**REQUIREMENT 1**. Repeat exactly and only the lines from the line containing "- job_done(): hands" through the line containing "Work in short", both included. The answer is a Markdown table with a number under Order and the line under Words; leave empty lines out.

**PROVIDED PASSAGE**.
┄┄┄┄┄┄┄┄┄┄

17 abr - 22 jun / 2014

temporada de projetos

Miguel Penha

Dentro da Mata


Marcio Harum entrevista Miguel Penha

Marcio Harum: Como você visualiza a tua própria exposição, agora montada e em exibição aqui no Paço das Artes? Pode descrevê-la tecnicamente, se assim o desejar.

Miguel Penha: A exposição “Dentro da Mata”, composta por nove trabalhos, em que dois deles são pinturas em acrílica sobre tela, possui uma obra que representa uma típica cena de cerrado, mais precisamente uma vista do interior do Parque Nacional Chapada dos Guimarães, em Mato Grosso —um dos temas de interesse de minha produção, juntamente com a pesquisa sobre a vegetação da floresta amazônica. Quando estou pintando a óleo, me envolvo bastante com os modos de utilização da cera da carnaúba e os secantes em pó, que dão forte destaque as colorações. O óleo que é retirado da tinta não realça muito o brilho, assim o que resta é uma pintura mais seca, parecida e talvez próxima dos efeitos da encáustica, em que as cores são suavemente destacadas em seu aspecto. 

Como a minha pintura é calcada na luz natural do centro-oeste brasileiro, e como filho de índios, nascido em Cuiabá, mas crescido entre São Paulo e Brasília (meu pai Xiquitano, minha mãe Bororo), desde a minha infância, venho conhecendo bem a vegetação, pois andei muito com o meu pai pelas matas, caçando e coletando frutos no cerrado, e nos últimos tempos, a região do cerrado tem sido cada vez mais assombrosamente destruída, e o trabalho que faço tem foco também no esclarecimento geral do que vem acontecendo no entorno. Por isso, busco retratar com a ajuda dos elementos da natureza, um olhar bastante pessoal, aproveitando-me de ângulos e perspectivas que são retirados de minhas caminhadas e andanças, do conhecimento sincero que possuo por entre vários povos da floresta, do uso medicinal, com o preparo tradicional de plantas e ervas. Procuro trazer tudo isso de uma só vez, numa composição única, que possa ser recriada espontaneamente por mim mesmo, ao selecionar novamente as espécies e ter que refazer por imaginação alguns dos ambientes desta magnífica flora.

MH: Você tem predileção por estudos de botânica em sua pesquisa, ou interesse por algumas espécies e ecossistemas específicos? O que te chama mais a atenção é a planta, a vista, o bioma? O que tanto pinta e que está presente agora mesmo na exibição do Paço? São retratos da paisagem?

MP: Pinto o bioma, as espécies, mas pinto também, sob forte impacto visual, a sensação de beleza que existe na mata. Tento transmitir ao visitante os sentimentos de se estar diante de tal maravilha. Alguns desses exemplos são parte do que estou mostrando em minha exposição: o buriti, o ubim, que é uma palmeira amazônica, o cafezinho e outras plantas, em meio a uma paisagem que é ao fim o resultado de meu pensamento e experiência, baseados em conhecimentos verdadeiramente ancestrais.

MH: A que locais especificamente o teu trabalho busca remeter? Existem mesmo essas localidades, ou são apenas meras aproximações topográficas? Ou todas essas visões são parte do teu imaginário?

┄┄┄┄┄┄┄┄┄┄

**DATA EXTRACT**.
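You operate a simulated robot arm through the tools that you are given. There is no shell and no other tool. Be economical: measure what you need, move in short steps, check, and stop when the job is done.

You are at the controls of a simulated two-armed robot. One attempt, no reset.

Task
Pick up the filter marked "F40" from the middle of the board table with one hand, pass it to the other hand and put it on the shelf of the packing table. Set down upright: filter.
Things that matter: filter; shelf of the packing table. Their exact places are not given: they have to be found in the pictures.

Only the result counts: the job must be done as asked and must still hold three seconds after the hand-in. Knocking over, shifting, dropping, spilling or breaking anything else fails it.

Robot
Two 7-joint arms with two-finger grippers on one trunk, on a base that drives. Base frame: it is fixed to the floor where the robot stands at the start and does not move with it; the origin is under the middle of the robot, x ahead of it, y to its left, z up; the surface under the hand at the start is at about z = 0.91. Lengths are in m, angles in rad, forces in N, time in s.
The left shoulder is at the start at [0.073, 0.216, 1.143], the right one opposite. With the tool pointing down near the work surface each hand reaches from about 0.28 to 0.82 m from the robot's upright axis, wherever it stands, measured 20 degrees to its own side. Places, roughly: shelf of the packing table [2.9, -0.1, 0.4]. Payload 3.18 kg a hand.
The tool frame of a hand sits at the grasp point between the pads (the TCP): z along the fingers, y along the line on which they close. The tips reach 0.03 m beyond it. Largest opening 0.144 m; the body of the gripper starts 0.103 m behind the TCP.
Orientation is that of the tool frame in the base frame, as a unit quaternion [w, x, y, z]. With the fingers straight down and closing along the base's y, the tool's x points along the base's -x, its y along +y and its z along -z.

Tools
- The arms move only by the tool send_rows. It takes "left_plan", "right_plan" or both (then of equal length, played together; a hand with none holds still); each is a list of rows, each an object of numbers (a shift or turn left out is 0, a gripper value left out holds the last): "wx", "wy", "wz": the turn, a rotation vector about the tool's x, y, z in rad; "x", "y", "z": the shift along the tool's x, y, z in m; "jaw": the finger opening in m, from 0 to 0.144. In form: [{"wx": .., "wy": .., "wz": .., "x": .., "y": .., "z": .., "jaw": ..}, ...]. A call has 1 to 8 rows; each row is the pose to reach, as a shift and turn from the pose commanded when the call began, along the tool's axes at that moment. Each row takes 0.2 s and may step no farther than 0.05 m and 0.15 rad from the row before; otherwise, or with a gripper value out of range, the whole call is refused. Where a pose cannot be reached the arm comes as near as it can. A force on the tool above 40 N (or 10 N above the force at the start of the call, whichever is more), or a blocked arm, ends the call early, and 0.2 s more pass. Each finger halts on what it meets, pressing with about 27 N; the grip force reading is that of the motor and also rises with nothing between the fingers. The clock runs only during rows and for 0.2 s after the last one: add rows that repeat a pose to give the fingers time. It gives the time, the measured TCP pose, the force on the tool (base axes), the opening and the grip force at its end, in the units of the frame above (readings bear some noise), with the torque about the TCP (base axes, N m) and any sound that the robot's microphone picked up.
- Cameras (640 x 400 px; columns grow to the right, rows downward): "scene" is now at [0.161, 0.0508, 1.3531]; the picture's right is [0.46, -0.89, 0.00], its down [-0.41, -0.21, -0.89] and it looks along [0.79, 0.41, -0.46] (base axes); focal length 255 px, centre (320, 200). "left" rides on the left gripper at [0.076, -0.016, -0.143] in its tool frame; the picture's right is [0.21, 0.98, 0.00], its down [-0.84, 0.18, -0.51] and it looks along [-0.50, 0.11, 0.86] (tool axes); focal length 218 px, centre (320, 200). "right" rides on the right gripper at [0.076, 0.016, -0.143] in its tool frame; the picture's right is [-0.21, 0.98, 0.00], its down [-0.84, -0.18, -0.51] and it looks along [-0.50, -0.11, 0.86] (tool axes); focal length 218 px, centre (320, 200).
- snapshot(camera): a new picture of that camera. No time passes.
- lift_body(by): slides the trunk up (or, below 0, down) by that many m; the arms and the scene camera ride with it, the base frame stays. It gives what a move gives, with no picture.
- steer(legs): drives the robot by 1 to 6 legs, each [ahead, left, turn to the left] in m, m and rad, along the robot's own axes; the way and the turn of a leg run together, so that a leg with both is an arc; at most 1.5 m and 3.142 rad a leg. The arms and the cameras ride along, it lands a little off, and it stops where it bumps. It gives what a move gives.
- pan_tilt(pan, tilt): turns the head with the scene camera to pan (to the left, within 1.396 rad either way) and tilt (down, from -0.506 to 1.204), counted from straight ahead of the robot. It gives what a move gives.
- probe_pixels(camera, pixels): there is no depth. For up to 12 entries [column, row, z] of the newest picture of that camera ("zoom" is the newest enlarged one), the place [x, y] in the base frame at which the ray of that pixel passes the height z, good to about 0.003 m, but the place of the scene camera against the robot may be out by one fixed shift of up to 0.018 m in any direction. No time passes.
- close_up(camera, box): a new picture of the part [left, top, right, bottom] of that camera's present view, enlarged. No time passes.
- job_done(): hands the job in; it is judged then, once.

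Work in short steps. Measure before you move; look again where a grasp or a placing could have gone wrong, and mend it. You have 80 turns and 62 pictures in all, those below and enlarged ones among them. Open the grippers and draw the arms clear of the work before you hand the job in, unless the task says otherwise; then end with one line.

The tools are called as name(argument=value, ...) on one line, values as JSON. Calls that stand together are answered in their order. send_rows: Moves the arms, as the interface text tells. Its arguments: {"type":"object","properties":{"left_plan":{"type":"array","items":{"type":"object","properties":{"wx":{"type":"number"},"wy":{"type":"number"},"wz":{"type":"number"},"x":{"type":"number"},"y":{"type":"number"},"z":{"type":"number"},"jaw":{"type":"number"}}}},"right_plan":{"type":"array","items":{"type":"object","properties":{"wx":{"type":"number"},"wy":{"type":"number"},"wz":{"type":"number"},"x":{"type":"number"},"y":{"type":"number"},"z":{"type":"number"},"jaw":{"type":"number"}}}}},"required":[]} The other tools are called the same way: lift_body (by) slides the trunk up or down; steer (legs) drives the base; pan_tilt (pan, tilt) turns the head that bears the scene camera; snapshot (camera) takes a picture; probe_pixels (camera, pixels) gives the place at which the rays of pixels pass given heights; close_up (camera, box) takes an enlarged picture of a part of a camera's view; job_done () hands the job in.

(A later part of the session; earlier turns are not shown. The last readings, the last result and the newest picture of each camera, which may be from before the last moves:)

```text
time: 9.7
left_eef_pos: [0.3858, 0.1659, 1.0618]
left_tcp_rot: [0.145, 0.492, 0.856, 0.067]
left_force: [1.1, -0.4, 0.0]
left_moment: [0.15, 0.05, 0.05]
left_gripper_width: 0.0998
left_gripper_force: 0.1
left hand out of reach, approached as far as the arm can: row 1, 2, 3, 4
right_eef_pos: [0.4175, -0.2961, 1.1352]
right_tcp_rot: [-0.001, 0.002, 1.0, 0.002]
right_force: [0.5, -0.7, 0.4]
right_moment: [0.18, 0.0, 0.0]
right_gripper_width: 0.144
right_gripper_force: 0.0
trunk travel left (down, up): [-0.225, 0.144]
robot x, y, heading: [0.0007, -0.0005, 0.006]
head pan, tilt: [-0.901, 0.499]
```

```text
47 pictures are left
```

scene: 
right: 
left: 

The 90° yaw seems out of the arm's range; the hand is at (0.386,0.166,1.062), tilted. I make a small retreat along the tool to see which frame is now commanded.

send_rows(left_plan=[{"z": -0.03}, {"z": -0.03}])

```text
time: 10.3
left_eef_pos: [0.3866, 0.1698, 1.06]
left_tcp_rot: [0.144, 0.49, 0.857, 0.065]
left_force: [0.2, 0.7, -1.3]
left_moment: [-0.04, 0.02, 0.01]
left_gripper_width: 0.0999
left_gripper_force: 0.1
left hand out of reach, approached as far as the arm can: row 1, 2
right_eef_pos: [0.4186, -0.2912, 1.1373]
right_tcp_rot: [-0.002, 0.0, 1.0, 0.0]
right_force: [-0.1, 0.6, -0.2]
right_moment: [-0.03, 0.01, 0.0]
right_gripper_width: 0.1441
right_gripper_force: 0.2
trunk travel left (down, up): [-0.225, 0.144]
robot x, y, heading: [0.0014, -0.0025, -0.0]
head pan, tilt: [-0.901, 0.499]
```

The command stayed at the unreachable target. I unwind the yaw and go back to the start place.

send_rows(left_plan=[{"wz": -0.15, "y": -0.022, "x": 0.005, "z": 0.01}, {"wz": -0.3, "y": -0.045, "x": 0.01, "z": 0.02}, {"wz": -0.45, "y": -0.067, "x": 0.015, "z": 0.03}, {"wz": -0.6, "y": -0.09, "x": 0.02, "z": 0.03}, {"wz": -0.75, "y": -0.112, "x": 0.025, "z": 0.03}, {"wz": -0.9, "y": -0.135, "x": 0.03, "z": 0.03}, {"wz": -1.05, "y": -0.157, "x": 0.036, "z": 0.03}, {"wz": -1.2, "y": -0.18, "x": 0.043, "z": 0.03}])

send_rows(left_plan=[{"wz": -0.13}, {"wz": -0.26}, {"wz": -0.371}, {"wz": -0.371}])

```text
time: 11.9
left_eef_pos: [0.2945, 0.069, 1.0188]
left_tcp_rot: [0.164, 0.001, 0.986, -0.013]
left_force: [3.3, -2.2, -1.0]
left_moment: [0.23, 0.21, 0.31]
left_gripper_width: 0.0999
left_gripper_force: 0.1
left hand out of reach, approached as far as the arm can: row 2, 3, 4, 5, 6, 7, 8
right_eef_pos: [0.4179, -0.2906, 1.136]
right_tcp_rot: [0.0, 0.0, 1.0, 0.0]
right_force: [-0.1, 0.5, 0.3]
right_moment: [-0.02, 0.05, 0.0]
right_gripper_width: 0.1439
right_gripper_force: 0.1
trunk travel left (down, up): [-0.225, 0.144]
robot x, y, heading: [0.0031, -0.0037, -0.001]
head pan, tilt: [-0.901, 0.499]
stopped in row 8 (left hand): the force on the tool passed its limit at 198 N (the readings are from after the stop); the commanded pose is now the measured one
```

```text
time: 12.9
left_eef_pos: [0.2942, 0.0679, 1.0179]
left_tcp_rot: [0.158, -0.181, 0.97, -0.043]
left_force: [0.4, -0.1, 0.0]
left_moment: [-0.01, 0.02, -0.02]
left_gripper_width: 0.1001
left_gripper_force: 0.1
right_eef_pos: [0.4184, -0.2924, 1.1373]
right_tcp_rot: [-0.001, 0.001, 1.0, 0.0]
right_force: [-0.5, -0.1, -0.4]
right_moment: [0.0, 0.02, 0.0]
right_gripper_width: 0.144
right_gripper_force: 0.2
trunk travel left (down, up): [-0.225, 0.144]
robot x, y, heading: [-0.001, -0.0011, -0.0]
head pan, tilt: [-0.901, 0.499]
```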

┄┄┄┄┄┄┄┄┄┄

**REQUIREMENT 2**. Take the provided passage and repeat only what runs from "17 abr - 22" through "assim o desejar.".

**TASK RESPONSE 1**.
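| Order | Words |
|---|---|
| 1 | - job_done(): hands the job in; it is judged then, once. |
| 2 | Work in short steps. Measure before you move; look again where a grasp or a placing could have gone wrong, and mend it. You have 80 turns and 62 pictures in all, those below and enlarged ones among them. Open the grippers and draw the arms clear of the work before you hand the job in, unless the task says otherwise; then end with one line. |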

**TASK RESPONSE 2**.
17 abr - 22 jun / 2014

temporada de projetos

Miguel Penha

Dentro da Mata


Marcio Harum entrevista Miguel Penha

Marcio Harum: Como você visualiza a tua própria exposição, agora montada e em exibição aqui no Paço das Artes? Pode descrevê-la tecnicamente, se assim o desejar.